> [Task]: Write out the whole listing again, exactly as given.

-- start Supplied material --

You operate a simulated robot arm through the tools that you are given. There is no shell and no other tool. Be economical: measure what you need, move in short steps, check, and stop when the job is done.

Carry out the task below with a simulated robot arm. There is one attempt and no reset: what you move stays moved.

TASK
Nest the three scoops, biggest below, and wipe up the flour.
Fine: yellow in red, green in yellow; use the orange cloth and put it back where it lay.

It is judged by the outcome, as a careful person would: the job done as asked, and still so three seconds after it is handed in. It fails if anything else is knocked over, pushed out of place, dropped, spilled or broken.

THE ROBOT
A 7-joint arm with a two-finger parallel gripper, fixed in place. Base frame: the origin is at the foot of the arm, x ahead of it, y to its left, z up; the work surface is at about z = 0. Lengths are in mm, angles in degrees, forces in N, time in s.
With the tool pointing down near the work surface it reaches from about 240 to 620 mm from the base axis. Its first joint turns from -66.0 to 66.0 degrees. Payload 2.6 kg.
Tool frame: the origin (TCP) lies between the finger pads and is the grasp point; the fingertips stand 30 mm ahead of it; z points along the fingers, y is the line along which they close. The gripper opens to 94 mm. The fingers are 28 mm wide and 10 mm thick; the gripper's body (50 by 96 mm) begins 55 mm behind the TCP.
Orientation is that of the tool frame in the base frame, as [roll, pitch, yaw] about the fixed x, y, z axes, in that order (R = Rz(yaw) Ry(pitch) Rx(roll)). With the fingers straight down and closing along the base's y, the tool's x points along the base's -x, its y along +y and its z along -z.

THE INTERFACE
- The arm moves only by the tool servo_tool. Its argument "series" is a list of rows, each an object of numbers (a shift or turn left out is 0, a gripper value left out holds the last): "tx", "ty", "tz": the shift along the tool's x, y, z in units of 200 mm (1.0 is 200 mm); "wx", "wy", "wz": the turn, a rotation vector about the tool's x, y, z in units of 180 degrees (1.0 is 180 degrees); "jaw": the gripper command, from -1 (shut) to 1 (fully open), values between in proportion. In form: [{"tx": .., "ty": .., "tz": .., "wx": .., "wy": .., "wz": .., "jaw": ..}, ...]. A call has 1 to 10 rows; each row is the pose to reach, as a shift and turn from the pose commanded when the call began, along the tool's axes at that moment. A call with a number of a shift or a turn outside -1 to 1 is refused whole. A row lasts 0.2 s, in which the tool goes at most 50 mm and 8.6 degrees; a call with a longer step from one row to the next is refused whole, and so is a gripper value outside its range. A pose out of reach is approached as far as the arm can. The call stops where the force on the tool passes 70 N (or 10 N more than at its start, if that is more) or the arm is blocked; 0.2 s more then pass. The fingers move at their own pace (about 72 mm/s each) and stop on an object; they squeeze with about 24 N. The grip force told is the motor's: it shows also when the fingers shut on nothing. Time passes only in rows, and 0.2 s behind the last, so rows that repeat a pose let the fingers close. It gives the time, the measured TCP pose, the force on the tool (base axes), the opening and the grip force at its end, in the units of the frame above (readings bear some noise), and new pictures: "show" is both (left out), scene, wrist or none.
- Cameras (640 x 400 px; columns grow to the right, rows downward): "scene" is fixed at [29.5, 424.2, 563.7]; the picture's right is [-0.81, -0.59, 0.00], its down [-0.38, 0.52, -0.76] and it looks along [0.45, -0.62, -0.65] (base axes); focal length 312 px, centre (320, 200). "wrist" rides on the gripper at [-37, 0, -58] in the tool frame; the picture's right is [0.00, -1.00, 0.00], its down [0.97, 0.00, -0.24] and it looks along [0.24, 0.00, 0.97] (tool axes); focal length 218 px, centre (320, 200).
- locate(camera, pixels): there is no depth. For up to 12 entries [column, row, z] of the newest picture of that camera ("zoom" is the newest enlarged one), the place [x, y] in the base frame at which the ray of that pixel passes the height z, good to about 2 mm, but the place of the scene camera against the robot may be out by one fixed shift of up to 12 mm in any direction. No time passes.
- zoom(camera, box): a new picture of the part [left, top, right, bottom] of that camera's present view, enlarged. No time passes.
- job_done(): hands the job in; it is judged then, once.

-- end Supplied material --

> [Full output]:
You operate a simulated robot arm through the tools that you are given. There is no shell and no other tool. Be economical: measure what you need, move in short steps, check, and stop when the job is done.

Carry out the task below with a simulated robot arm. There is one attempt and no reset: what you move stays moved.

TASK
Nest the three scoops, biggest below, and wipe up the flour.
Fine: yellow in red, green in yellow; use the orange cloth and put it back where it lay.

It is judged by the outcome, as a careful person would: the job done as asked, and still so three seconds after it is handed in. It fails if anything else is knocked over, pushed out of place, dropped, spilled or broken.

THE ROBOT
A 7-joint arm with a two-finger parallel gripper, fixed in place. Base frame: the origin is at the foot of the arm, x ahead of it, y to its left, z up; the work surface is at about z = 0. Lengths are in mm, angles in degrees, forces in N, time in s.
With the tool pointing down near the work surface it reaches from about 240 to 620 mm from the base axis. Its first joint turns from -66.0 to 66.0 degrees. Payload 2.6 kg.
Tool frame: the origin (TCP) lies between the finger pads and is the grasp point; the fingertips stand 30 mm ahead of it; z points along the fingers, y is the line along which they close. The gripper opens to 94 mm. The fingers are 28 mm wide and 10 mm thick; the gripper's body (50 by 96 mm) begins 55 mm behind the TCP.
Orientation is that of the tool frame in the base frame, as [roll, pitch, yaw] about the fixed x, y, z axes, in that order (R = Rz(yaw) Ry(pitch) Rx(roll)). With the fingers straight down and closing along the base's y, the tool's x points along the base's -x, its y along +y and its z along -z.

THE INTERFACE
- The arm moves only by the tool servo_tool. Its argument "series" is a list of rows, each an object of numbers (a shift or turn left out is 0, a gripper value left out holds the last): "tx", "ty", "tz": the shift along the tool's x, y, z in units of 200 mm (1.0 is 200 mm); "wx", "wy", "wz": the turn, a rotation vector about the tool's x, y, z in units of 180 degrees (1.0 is 180 degrees); "jaw": the gripper command, from -1 (shut) to 1 (fully open), values between in proportion. In form: [{"tx": .., "ty": .., "tz": .., "wx": .., "wy": .., "wz": .., "jaw": ..}, ...]. A call has 1 to 10 rows; each row is the pose to reach, as a shift and turn from the pose commanded when the call began, along the tool's axes at that moment. A call with a number of a shift or a turn outside -1 to 1 is refused whole. A row lasts 0.2 s, in which the tool goes at most 50 mm and 8.6 degrees; a call with a longer step from one row to the next is refused whole, and so is a gripper value outside its range. A pose out of reach is approached as far as the arm can. The call stops where the force on the tool passes 70 N (or 10 N more than at its start, if that is more) or the arm is blocked; 0.2 s more then pass. The fingers move at their own pace (about 72 mm/s each) and stop on an object; they squeeze with about 24 N. The grip force told is the motor's: it shows also when the fingers shut on nothing. Time passes only in rows, and 0.2 s behind the last, so rows that repeat a pose let the fingers close. It gives the time, the measured TCP pose, the force on the tool (base axes), the opening and the grip force at its end, in the units of the frame above (readings bear some noise), and new pictures: "show" is both (left out), scene, wrist or none.
- Cameras (640 x 400 px; columns grow to the right, rows downward): "scene" is fixed at [29.5, 424.2, 563.7]; the picture's right is [-0.81, -0.59, 0.00], its down [-0.38, 0.52, -0.76] and it looks along [0.45, -0.62, -0.65] (base axes); focal length 312 px, centre (320, 200). "wrist" rides on the gripper at [-37, 0, -58] in the tool frame; the picture's right is [0.00, -1.00, 0.00], its down [0.97, 0.00, -0.24] and it looks along [0.24, 0.00, 0.97] (tool axes); focal length 218 px, centre (320, 200).
- locate(camera, pixels): there is no depth. For up to 12 entries [column, row, z] of the newest picture of that camera ("zoom" is the newest enlarged one), the place [x, y] in the base frame at which the ray of that pixel passes the height z, good to about 2 mm, but the place of the scene camera against the robot may be out by one fixed shift of up to 12 mm in any direction. No time passes.
- zoom(camera, box): a new picture of the part [left, top, right, bottom] of that camera's present view, enlarged. No time passes.
- job_done(): hands the job in; it is judged then, once.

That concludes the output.